* _Dataset content_:
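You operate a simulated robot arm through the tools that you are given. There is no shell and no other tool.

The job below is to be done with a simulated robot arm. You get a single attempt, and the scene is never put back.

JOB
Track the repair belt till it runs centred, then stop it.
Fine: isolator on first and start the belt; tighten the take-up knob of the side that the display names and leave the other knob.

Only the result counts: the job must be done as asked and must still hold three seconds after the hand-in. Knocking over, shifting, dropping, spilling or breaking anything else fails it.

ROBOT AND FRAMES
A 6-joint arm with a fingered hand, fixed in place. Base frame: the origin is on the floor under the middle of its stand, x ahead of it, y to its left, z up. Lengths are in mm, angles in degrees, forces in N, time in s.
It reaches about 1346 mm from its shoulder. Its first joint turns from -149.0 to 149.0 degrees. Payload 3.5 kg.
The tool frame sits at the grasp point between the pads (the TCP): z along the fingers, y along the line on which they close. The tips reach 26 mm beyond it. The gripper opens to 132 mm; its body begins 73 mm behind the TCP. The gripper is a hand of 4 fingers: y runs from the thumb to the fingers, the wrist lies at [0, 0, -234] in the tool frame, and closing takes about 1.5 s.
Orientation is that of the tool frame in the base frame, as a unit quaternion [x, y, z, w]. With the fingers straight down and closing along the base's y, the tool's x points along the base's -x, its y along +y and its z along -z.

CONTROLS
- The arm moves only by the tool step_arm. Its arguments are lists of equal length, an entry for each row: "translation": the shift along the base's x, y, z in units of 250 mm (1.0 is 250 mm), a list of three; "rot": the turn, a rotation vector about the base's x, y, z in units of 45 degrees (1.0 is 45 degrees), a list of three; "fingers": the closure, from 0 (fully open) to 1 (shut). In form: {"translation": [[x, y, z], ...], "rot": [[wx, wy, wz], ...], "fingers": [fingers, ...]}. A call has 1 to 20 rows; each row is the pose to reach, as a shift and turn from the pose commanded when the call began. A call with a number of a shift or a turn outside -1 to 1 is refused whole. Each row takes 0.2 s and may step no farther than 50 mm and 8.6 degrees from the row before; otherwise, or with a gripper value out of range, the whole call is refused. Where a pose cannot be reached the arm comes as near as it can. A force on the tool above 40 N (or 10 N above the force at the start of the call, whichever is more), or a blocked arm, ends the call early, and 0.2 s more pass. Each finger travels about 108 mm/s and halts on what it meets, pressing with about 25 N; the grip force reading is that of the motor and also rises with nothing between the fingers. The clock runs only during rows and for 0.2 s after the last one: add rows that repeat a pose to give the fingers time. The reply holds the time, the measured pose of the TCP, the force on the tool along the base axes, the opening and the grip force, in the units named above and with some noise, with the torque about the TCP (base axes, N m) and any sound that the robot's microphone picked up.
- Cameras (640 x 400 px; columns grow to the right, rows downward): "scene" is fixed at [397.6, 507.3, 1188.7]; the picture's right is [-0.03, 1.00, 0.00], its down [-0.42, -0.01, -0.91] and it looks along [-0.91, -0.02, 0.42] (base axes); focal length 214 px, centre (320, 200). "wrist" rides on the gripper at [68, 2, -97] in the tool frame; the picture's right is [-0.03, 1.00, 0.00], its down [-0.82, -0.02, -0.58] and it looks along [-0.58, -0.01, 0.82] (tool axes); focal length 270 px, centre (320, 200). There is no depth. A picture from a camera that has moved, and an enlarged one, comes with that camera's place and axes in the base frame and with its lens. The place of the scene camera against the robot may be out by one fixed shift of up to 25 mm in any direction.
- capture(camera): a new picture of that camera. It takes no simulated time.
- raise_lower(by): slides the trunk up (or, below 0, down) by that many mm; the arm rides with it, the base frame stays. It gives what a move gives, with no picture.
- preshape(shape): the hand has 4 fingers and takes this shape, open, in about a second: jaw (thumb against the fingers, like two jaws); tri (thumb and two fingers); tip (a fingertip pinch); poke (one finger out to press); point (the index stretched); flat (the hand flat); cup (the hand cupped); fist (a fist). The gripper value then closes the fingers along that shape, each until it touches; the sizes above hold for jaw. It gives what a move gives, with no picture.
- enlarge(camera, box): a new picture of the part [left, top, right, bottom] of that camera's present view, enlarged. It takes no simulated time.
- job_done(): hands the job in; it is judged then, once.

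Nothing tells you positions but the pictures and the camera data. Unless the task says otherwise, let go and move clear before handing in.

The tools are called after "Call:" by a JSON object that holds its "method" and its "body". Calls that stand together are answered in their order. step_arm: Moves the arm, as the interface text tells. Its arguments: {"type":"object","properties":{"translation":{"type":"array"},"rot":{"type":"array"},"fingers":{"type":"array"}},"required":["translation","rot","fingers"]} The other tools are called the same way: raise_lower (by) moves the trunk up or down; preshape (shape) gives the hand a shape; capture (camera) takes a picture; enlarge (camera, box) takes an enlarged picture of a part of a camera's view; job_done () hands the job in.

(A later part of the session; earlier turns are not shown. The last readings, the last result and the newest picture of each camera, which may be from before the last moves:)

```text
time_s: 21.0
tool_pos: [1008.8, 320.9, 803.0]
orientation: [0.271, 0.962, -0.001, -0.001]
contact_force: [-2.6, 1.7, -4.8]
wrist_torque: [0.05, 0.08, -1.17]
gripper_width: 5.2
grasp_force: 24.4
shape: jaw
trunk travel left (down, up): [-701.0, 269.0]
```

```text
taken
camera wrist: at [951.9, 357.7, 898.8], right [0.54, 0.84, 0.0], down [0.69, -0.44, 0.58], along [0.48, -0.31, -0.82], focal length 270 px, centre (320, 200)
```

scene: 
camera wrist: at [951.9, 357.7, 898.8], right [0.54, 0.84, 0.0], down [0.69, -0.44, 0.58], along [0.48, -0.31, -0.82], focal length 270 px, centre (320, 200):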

* _Task description_:
Extend the document, starting right after its last sentence.

* _Document_:

题目大意:给定n个图形,每个图形可以是矩形或圆,m次询问某个点在多少个图形内部
将点按横坐标排序
对于每个图形,二分找到x值满足要求的区间,对于区间内每个点暴力
时间复杂度O(n^2) 数据范围25W
果然像hwd说的一样计算几何题数据范围出的这么大就是作死么= =
#include <cmath>
#include <cstdio>
#include <cstring>
#include <iostream>
#include <algorithm>
#define M 250250
#define EPS 1e-7
using namespace std;
struct Point{
double x,y;
friend istream& operator >> (istream &_,Point &p)
{
scanf("%lf%lf",&p.x,&p.y);
return _;
}
bool operator < (const Point &p) const
{
return x<p.x;
}
friend double Distance(const Point &p1,const Point &p2)
{
return sqrt( (p1.x-p2.x)*(p1.x-p2.x) + (p1.y-p2.y)*(p1.y-p2.y) );
}
};
struct _Point:Point{
int id;
friend istream& operator >> (istream &_,_Point &p)
{
scanf("%lf%lf",&p.x,&p.y);
return _;
}
}points[M];
struct Rectangle{
Point p1,p2;
friend istream& operator >> (istream &_,Rectangle &r)
{
cin>>r.p1>>r.p2;
return _;
}
bool In_Range(const Point &p) const
{
return p1.y+EPS<p.y && p.y<p2.y-EPS;
}
};
struct Circle{
Point o;
double r;
friend istream& operator >> (istream &_,Circle &c)
{
cin>>c.o;
scanf("%lf",&c.r);
return _;
}
bool In_Range(const Point &p) const
{
return Distance(o,p) < r-EPS;
}
};
struct abcd{
int type;
union{
public:
Rectangle r;
Circle c;
};
friend istream& operator >> (istream &_,abcd &a)

* _Answer to this problem_:
{
char p[10];
scanf("%s",p);
if(p[0]=='r')
a.type=1,cin>>a.r;
else
a.type=2,cin>>a.c;
return _;
}
bool In_Range(const Point &p)
{
if(type==1)
return r.In_Range(p);
else
return c.In_Range(p);
}
}a[M];
int n,m,ans[M];
int main()
{
int i;
cin>>n>>m;
for(i=1;i<=n;i++)
cin>>a[i];
for(i=1;i<=m;i++)
cin>>points[i],points[i].id=i;
sort(points+1,points+m+1);
for(i=1;i<=n;i++)
{
Point l,r;
if(a[i].type==1)
l.x=a[i].r.p1.x+EPS,
r.x=a[i].r.p2.x-EPS;
else
l.x=a[i].c.o.x-a[i].c.r+EPS,
r.x=a[i].c.o.x+a[i].c.r-EPS;
_Point *_l=lower_bound(points+1,points+m+1,l);
_Point *_r=lower_bound(points+1,points+m+1,r);
for(;_l!=_r;_l++)
if(a[i].In_Range(*_l))
++ans[_l->id];
}
for(i=1;i<=m;i++)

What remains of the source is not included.